TEXT SECTION =>
Doğan Apartmanı'nın avlusunda çocukluğumuz... Bugün ne vakit avluya girsem türlü yaramazlıkla birlikte öylece yerli yerinde durur... Kimi zaman akşam sefalarının, kimi zaman ortancaların ardına saklanır, çoğu zaman top peşinde çılgınca yuvarlanır... Sabah erken çıktığımız avluda güneşe-gölgeye göre oyunlar başlardı ya... Yakartop, istop, voleybol, basketbol ve elbette futbol... Toptan yusyuvarlak bir dünyaydı çocukluğumuz... Tabi bir de "sobanın borusu borunun sobası", "patates çuval çuval patates", lastik, holihop, halhal misali akla ziyanlar... Sonra kulaktan kulağa, sessiz sinemalar ve daha neler neler... Maydanozlu köfteler... :)
Bayramlarda apartman mukimleri tarafımızdan hilafsız üçer kez ziyaret olunur, toplanan bayram harçlıkları denkleştirilir; Kuledibi'nde Elyazar'a sefere gidilir; füzeden, mantardan, kızkaçırandan hayli yüklüce bir cephane meydana getirilirdi! Avluda fitilini ateşledğimiz kızkaçıranların dumanından zehirlenip de sancılar içinde kıvranarak üç gün üç gece yattığımı bilirim... En şahanesi saklambaç ve dolayısıyla kovalamaç... "Önüm arkam, sağım solum sobe, saklanmayan ebe!"... Değişen suretlerle birlikte patlayan çömlekler... Terasa, bodrum katları ve dahi panjur ardları... Terasadaki odaları kurcalardık çoğu defa... Kimi öylece bırakılmış derin bir zamansızlık içinde... Sandıklar, kitaplar, radyolar, fotoğraflar, mektuplar... Doğan Apartmanı'nın belleğiydi o odalar... Yakalandı mıydık Hamdi'ye, Suphi'ye, Sait'e ya da herhangi birine, can havliyle soluksuz koşmaya başlardık; binanın iki kanadını bağlayan çamaşırlığın çatısının üzerinden hop bir diğerine... Gaza bulayıp da ateşe verdiğimiz uzunca bir ipe bağlı bulaşık telinin çevrilmesiyle karanlığa saçılan kıvılcımlardan ışık şöleni misali anılar da bir bir yanıp sönüyor şimdi Sakallı Celal'in suretinde ve rivayetinde...

SUPPLIED DATA =>
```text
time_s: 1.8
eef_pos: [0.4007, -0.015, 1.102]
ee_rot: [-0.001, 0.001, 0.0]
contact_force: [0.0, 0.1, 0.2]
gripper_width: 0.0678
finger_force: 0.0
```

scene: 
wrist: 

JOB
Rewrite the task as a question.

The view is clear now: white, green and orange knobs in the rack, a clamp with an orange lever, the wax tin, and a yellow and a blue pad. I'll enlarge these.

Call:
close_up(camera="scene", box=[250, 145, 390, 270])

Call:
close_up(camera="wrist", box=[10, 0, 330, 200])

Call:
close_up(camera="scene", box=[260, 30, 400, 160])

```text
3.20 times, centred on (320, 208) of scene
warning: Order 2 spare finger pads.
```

TASK INSTRUCTIONS =>
1 > What does the text section say from "Doğan Apartmanı'nın avlusunda" through "Maydanozlu köfteler... :)"? Give the exact wording.
2 > Pick up the text section at the point where it stops and go on.

RESPONSES BY TASK =>
1 >
Doğan Apartmanı'nın avlusunda çocukluğumuz... Bugün ne vakit avluya girsem türlü yaramazlıkla birlikte öylece yerli yerinde durur... Kimi zaman akşam sefalarının, kimi zaman ortancaların ardına saklanır, çoğu zaman top peşinde çılgınca yuvarlanır... Sabah erken çıktığımız avluda güneşe-gölgeye göre oyunlar başlardı ya... Yakartop, istop, voleybol, basketbol ve elbette futbol... Toptan yusyuvarlak bir dünyaydı çocukluğumuz... Tabi bir de "sobanın borusu borunun sobası", "patates çuval çuval patates", lastik, holihop, halhal misali akla ziyanlar... Sonra kulaktan kulağa, sessiz sinemalar ve daha neler neler... Maydanozlu köfteler... :)

2 >
Doğan Apartmanı mukimleri, karşılıklı kapılarını birbirine halatla bağlayıp da zillerini çalarak kaçan, yaz aylarında neredeyse kırka varan nüfusuyla sabahtan akşama gürültüden adeta bir hortum yaratan —ki henüz boyumuz yerden bir metreye varmadan topumuzu alıp da Topkapı Sarayı'nı gezdiren Sevgili Mualla Teyzemiz (Mualla Anhegger Eyüboğlu) dahi bir Ramazan gününde oruç tahammülsüzlüğüyle çileden çıkıp balkonundan savuruverdiydi toprak saksıyı tepemize, ya Nesen 'Hanım' Teyze, evvel zeman İstanbul şivesiyle yalvarırdı yarım saatçik olsun girelim diye evlerimize— terasadaki odaları yılmadan karıştıran, damda cirid atan bizleri çatıdan uzak tutmak için olsa gerek diye düşünürdüm ya hep işte günün birinde 'Sakallı' diye bir adam yarattılardı büyüklerimiz...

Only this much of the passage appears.